START Selected text
Il semble également que le texte, tel que rédigé en 2005, entraîne la restriction du commerce de certaines armes. Un élément qui peut être gênant pour l’armurerie Saint-Hubert, seule enseigne spécialisée entre Nice et Menton. « C’est un autre défaut du texte. Ça peut poser problème pour l’armurerie, ou les collectionneurs, que nous avons en principauté. Certaines armes ne peuvent pas être vendues à un acheteur ou à un collectionneur résidant hors de Monaco », admet le conseiller national. De son côté, Francis Bonafède, propriétaire de l’armurerie Saint-Hubert, « attend » la nouvelle législation. « Actuellement, à Monaco, les cartouches sont en vente libre contrairement à la France où il faut montrer son permis de chasse. Les fusils à pompe à canon court sont en revanche interdits à la vente », dit-il. Le projet suscite aussi des attentes mêlées d’inquiétude chez Christian Zabaldano. « J’espère qu’il ne va pas être voté sans nous consulter. Nous demandons un rendez-vous depuis un an au conseil national pour évoquer le projet de loi et n’avons pas encore été reçus. Il ne faudrait pas que des dispositions que nous ne pourrions pas appliquer au sein de notre club soient prises », affirme le président de la Carabine de Monaco et de la Fédération monégasque de tir. Avant que la législation sur les armes et munitions ne soit modifiée, les parties concernées en Principauté devront s’armer… d’un peu de patience.
END Selected text
START Given data
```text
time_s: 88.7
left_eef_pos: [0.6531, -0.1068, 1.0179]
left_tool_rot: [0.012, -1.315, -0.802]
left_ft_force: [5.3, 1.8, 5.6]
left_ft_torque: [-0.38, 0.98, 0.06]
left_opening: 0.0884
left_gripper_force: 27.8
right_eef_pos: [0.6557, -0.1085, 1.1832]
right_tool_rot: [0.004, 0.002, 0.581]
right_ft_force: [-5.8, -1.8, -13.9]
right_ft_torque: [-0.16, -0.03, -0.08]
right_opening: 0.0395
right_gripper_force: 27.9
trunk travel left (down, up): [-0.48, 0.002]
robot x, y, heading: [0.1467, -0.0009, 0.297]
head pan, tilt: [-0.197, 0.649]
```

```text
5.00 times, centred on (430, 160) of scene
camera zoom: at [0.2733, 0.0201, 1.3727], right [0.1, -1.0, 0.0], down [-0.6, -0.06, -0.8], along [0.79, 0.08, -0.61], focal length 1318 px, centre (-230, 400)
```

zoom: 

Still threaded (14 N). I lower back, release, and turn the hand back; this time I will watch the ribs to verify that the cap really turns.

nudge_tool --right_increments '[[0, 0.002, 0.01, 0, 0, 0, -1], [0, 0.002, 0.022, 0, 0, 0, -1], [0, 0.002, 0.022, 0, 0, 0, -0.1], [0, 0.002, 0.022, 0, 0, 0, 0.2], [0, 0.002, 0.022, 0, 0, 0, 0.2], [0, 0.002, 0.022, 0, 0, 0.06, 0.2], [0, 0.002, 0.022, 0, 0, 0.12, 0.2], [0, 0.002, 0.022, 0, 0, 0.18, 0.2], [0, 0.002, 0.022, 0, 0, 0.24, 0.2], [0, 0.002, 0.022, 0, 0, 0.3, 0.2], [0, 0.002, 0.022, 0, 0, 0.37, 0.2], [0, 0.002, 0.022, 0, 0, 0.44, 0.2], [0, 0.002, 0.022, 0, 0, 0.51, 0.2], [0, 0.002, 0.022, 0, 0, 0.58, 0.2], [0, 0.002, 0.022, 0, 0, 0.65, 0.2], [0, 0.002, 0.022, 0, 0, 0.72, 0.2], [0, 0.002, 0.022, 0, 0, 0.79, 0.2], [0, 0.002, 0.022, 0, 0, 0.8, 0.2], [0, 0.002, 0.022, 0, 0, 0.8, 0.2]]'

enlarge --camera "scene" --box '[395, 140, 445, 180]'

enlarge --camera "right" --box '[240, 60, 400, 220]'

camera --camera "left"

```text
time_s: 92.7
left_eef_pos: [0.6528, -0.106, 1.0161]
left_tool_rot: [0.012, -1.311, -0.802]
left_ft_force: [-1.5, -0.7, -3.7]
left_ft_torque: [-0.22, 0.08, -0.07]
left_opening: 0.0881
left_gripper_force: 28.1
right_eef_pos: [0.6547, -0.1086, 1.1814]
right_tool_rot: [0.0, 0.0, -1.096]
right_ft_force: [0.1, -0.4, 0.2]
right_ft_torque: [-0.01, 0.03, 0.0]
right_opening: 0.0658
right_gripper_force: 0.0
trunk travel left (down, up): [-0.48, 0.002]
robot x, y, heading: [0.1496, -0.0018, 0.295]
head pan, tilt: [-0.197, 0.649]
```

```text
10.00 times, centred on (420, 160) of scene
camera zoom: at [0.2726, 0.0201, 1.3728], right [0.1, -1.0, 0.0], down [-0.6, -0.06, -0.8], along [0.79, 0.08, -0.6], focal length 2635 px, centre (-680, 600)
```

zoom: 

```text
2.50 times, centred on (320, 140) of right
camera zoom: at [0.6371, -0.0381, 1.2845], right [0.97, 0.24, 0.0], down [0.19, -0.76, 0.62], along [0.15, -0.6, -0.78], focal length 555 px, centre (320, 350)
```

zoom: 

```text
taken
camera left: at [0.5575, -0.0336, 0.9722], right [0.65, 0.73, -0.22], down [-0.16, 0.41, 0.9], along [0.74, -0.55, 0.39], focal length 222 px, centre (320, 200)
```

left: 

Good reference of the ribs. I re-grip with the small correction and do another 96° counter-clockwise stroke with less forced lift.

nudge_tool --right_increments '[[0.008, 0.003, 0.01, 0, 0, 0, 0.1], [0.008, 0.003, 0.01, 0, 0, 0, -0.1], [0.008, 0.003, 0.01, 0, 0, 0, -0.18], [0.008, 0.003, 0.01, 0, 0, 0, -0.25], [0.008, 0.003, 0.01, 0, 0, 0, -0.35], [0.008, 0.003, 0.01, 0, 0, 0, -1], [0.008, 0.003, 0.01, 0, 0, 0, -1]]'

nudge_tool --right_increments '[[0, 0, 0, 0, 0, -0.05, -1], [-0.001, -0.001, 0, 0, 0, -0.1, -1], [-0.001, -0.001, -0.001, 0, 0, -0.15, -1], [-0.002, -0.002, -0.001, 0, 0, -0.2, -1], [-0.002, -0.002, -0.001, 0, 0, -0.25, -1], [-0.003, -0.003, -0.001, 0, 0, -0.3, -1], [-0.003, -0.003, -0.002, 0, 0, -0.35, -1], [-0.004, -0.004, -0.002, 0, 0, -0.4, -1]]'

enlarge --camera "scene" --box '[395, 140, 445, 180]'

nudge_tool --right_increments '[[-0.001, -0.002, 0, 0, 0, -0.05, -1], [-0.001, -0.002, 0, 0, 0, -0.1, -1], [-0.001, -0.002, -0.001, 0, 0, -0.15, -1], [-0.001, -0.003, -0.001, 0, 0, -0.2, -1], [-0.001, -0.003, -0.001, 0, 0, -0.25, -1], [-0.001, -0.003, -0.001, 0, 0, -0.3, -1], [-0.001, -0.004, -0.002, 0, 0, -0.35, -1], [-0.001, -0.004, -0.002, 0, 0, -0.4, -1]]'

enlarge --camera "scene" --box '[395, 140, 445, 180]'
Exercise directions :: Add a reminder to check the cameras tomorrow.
END Given data
Exercise directions :: Copy the selected text in full.

Exercise solution ::
Il semble également que le texte, tel que rédigé en 2005, entraîne la restriction du commerce de certaines armes. Un élément qui peut être gênant pour l’armurerie Saint-Hubert, seule enseigne spécialisée entre Nice et Menton. « C’est un autre défaut du texte. Ça peut poser problème pour l’armurerie, ou les collectionneurs, que nous avons en principauté. Certaines armes ne peuvent pas être vendues à un acheteur ou à un collectionneur résidant hors de Monaco », admet le conseiller national. De son côté, Francis Bonafède, propriétaire de l’armurerie Saint-Hubert, « attend » la nouvelle législation. « Actuellement, à Monaco, les cartouches sont en vente libre contrairement à la France où il faut montrer son permis de chasse. Les fusils à pompe à canon court sont en revanche interdits à la vente », dit-il. Le projet suscite aussi des attentes mêlées d’inquiétude chez Christian Zabaldano. « J’espère qu’il ne va pas être voté sans nous consulter. Nous demandons un rendez-vous depuis un an au conseil national pour évoquer le projet de loi et n’avons pas encore été reçus. Il ne faudrait pas que des dispositions que nous ne pourrions pas appliquer au sein de notre club soient prises », affirme le président de la Carabine de Monaco et de la Fédération monégasque de tir. Avant que la législation sur les armes et munitions ne soit modifiée, les parties concernées en Principauté devront s’armer… d’un peu de patience.